Excerpt
◇ ◇ ◇ ◇
Because today is a special date in our family (one of our kids is having a birthday), I'd like briefly to take up the topic of religious date setters.
I'm talking about those people who think they have figured out exactly when the world will end, when the Second Coming of Christ will occur and on and on.
One reason to think about this now is that we just passed a flip-side date -- Oct. 23, the date on which Irish Bishop James Ussher claimed the world began. Ussher undertook a literal reading of many of the dates (who begat whom) in the Bible and announced that the world had been created at 9 a.m. (Greenwich time) on Oct. 23, 4004 BCE.
And as we all know, God always operates on Greenwich time. I think.
Anyway, throughout history many folks have tried to convince others that the end of the world was coming on a particular date. So far all these date setters have been wrong, but that doesn't seem to prevent others from setting new dates and doesn't seem to prevent people from believing in those dates.
◇ ◇ ◇ ◇
Dataset content

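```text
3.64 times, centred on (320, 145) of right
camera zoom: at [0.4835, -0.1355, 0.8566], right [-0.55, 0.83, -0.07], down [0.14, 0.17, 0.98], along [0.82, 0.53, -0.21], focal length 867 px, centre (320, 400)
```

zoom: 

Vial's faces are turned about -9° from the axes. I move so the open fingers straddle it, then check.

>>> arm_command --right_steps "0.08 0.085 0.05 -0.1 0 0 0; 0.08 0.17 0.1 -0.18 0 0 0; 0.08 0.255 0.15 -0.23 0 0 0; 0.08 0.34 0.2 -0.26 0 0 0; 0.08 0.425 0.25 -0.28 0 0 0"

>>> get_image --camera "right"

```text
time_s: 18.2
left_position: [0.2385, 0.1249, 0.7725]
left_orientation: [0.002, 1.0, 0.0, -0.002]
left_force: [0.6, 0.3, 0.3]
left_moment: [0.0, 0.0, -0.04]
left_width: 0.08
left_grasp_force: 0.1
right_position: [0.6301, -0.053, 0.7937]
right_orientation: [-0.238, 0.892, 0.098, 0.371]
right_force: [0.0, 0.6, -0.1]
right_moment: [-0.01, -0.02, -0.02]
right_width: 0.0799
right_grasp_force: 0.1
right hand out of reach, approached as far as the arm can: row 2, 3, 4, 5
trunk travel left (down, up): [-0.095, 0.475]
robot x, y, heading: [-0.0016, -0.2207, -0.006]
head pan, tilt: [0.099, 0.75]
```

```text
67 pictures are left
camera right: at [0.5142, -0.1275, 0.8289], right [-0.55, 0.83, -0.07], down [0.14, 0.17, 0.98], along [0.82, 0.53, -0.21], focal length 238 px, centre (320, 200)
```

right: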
◇ ◇ ◇ ◇
Written problem 1
Cite the excerpt exactly. Begin with "Anyway, throughout history" and finish with "in those dates.".
Written problem 2
Keep the excerpt going from its last sentence.

Result 1
Anyway, throughout history many folks have tried to convince others that the end of the world was coming on a particular date. So far all these date setters have been wrong, but that doesn't seem to prevent others from setting new dates and doesn't seem to prevent people from believing in those dates.

Result 2
One of the latest date setters is Harold Camping, an 89-year-old preacher behind “worldwide Christian ministry” Family Radio, whose analysis of the Bible proposes that "Judgment Day" will be May 21, 2011 and that the end of the world will follow five months after Christ’s return, on October 21, 2011. The "Harold Camping" link I've given you in this paragraph will take you to a "Sightings" column from the Martin Marty Center by a Ph.D. candidate at the University of Chicago Divinity School. It describes the Camping phenomenon. And the Family Radio link offers its warning of the May 21 date.
I think all of us understand the profoundly human desire to know what's coming at us, what the future will bring. But when we combine that with the hubris of imagining that we can read the mind of God we wind up as embarrassed date setters.
In some ways, the only truly important date is today, which is a gift to us. We devalue that gift by using part of it to set dates for what only God can know.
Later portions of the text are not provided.